I've accepted the Arts University College at Bournemouth's offer to do a degree in Graphic Design. For some reason, it was my second choice after LCC. It felt like... Choosing a secondary school or a suitable poly all over again. I had a good feeling about it and I went for it. Honestly... This kinda "don't think just do"/"I have a good feeling bout this" action is highly discouraged. What if the school isn't as good as you thought? What if you feel that you are wasting time studying there after the first few months? What if at the end of it all you don't gain much from the experience? What if I regret this decision at the end of it all? There's so many what-ifs really. And it's quite annoying.
Yes I had a good feeling bout this decision, and I want to believe that it'll be good. So.. Should I not have too high of expectations? Honestly, I don't know and I'm not too sure anymore. All I can do is well, make the best out of my time there on my own.
Hmmm.
Other than having slight second thoughts (which I really shouldn't be having cos it makes me lose my sleep cos I think too much), I can't wait to leave Singapore. I mean, it's gonna be awesome living there and indulging in a new place's culture and whatsoever. New places, new faces, waaaay different exposures and everything else.
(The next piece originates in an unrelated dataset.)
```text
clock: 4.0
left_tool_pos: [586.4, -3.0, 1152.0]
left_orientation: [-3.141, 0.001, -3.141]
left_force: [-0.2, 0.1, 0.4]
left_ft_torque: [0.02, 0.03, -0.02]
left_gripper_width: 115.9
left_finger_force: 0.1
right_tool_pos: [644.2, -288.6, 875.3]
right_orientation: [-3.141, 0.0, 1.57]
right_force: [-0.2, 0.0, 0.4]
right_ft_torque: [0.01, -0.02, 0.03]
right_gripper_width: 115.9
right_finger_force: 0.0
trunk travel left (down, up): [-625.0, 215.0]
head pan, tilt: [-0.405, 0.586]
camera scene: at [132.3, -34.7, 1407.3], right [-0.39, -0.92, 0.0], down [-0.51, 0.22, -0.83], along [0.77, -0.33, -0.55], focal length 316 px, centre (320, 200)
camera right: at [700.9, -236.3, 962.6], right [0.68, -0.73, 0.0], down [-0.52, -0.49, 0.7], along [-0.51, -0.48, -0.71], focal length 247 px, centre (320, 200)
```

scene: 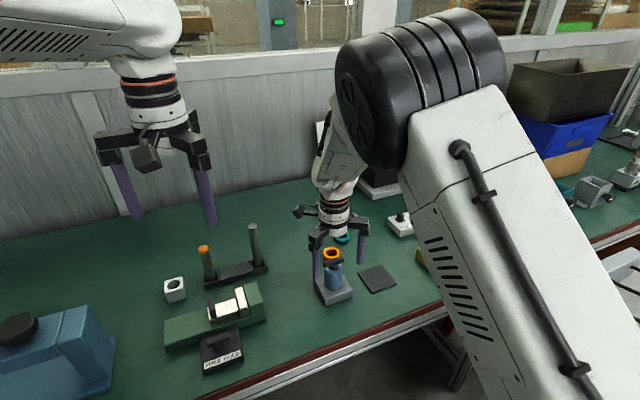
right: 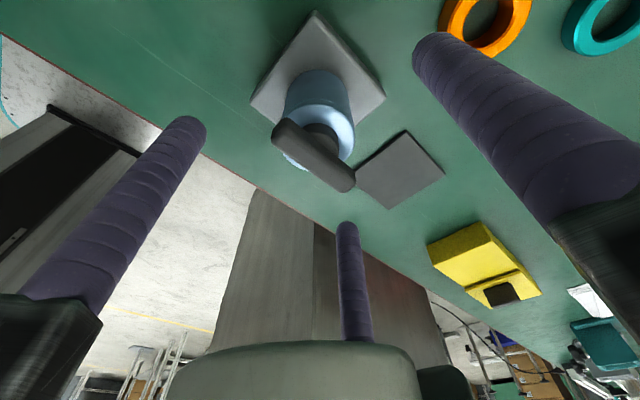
But then again, everyone else will be left in Singapore :/ it kinda sucks. There's at least another five months till I leave for the UK but I'm already feeling slightly sad that I'm leaving everyone else behind :/ not that I won't be back for good, but y'know.
Sucks to be having mixed feelings really. And I must must must pass driving before I get there. Srsly. So that it's easier to get around or something, whenever necessary. Sigh no time no time.
On a totally random note, I learnt reversing the other day. Understanding the physics of parking/reversing is very easy, but really, when you're actually doing it and controlling a vehicle, it's damn difficult. Zzz can't park for nuts. For now. Nuuuuuuu no time no time!